------ Reading text ------

Effects of si-Vimentin vs. si-Control on Activities of the COM-Treated Exosomes on Effector Immune/Inflammatory Cells
After COM treatment, exosomes derived from the si-Control-transfected and si-Vimentin-transfected macrophages were isolated. Thereafter, 30 µg of these intact exosomes were incubated with U937 monocytes, Jurkat T-cells, and macrophages (2 × 105 cells/well) for 24 h and the effector cells were subjected to evaluation of their migratory and phagocytic activities as aforementioned.
Effects of COM-Treated Exosomes and si-Vimentin on Proinflammatory Cytokine Production in the Effector Immune/Inflammatory Cells
To evaluate effects of COM-treated exosomes and si-Vimentin on proinflammatorty cytokine production in the effector immune/inflammatory cells, U937 monocytes (2 × 105 cells/well) were incubated with 30 µg intact exosomes derived from the non-transfected untreated macrophages (controlled exosomes), si-Control-transfected COM-treated macrophages, and si-Vimentin-transfected COM-treated macrophages for 24 h. The culture supernatant was collected, clarified by centrifugation at 300 g, and then subjected to indirect ELISA to measure level of IL-8, one of the proinflammatory cytokines produced by the effector immune/inflammatory cells. The sample preparation and ELISA protocols were similar to those used for ELISA measurement of IL-1β as described above (except for primary antibody that was rabbit polyclonal anti-IL-8 antibody (Santa Cruz Biotechnology) instead).

------

**Exercise requirements**
[1] Show the exact text of the reading text starting from "Effects of si-Vimentin" and stopping at the end of "activities as aforementioned.".
[2] Keep the reading text going from its last sentence.

------ Given information ------

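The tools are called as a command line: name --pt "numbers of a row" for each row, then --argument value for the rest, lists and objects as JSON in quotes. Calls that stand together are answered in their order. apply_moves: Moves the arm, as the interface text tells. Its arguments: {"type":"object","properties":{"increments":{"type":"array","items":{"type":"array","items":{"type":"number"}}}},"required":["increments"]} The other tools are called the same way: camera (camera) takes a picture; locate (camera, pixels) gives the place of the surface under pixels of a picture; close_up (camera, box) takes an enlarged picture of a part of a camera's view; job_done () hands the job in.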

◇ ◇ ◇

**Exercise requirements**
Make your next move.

------

**Exercise answers**
[1]
Effects of si-Vimentin vs. si-Control on Activities of the COM-Treated Exosomes on Effector Immune/Inflammatory Cells
After COM treatment, exosomes derived from the si-Control-transfected and si-Vimentin-transfected macrophages were isolated. Thereafter, 30 µg of these intact exosomes were incubated with U937 monocytes, Jurkat T-cells, and macrophages (2 × 105 cells/well) for 24 h and the effector cells were subjected to evaluation of their migratory and phagocytic activities as aforementioned.

[2]
Statistical analyses were performed using SPSS software version 13.0 (SPSS; Chicago, IL, USA). Comparisons between two sets of data (e.g., controlled exosome vs. COM-treated exosome) were performed by unpaired Student’s t-test, whereas multiple comparisons were performed by one-way ANOVA with Tukey’s post hoc test. P-values less than 0.05 were considered statistically significant.
Morphological and Marker Confirmation
Macrophage exosomes were isolated by microfiltration and differential centrifugation. Their morphology was examined using the negative staining method and visualized by TEM. The results showed membrane-bounded, spherical shape vesicles with a size range of 50–80 nm (Figure 1A), consistent with the typical morphology and size of exosomes reported previously (28). In addition, Western blotting was performed to confirm the expression of exosomal markers. The data showed that levels of HSP70, Rab5, and Rab7, all of which are the typical exosomal markers, were enriched in the exosome purified fraction as compared to the whole supernatant (Figures 1B–D), indicating that isolation of macrophage exosomes was successful.
Figure 1. Morphology and markers of exosomes isolated from macrophages. (A) Exosomes were isolated from macrophages, negatively stained with uranyl acetate, and imaged by transmission electron microscopy. The arrow indicates typical spherical shape of exosomes at original magnification of 250,000×. (B–D) Western blot analyses of exosomal markers, including heat shock protein 70, Rab5, and Rab7, in the whole supernatant compared to the exosome purified fraction (with an equal amount of total protein loaded in each lane). Note that these are the cropped images of the original blots, which are fully shown as Figure S1 in Supplementary Material.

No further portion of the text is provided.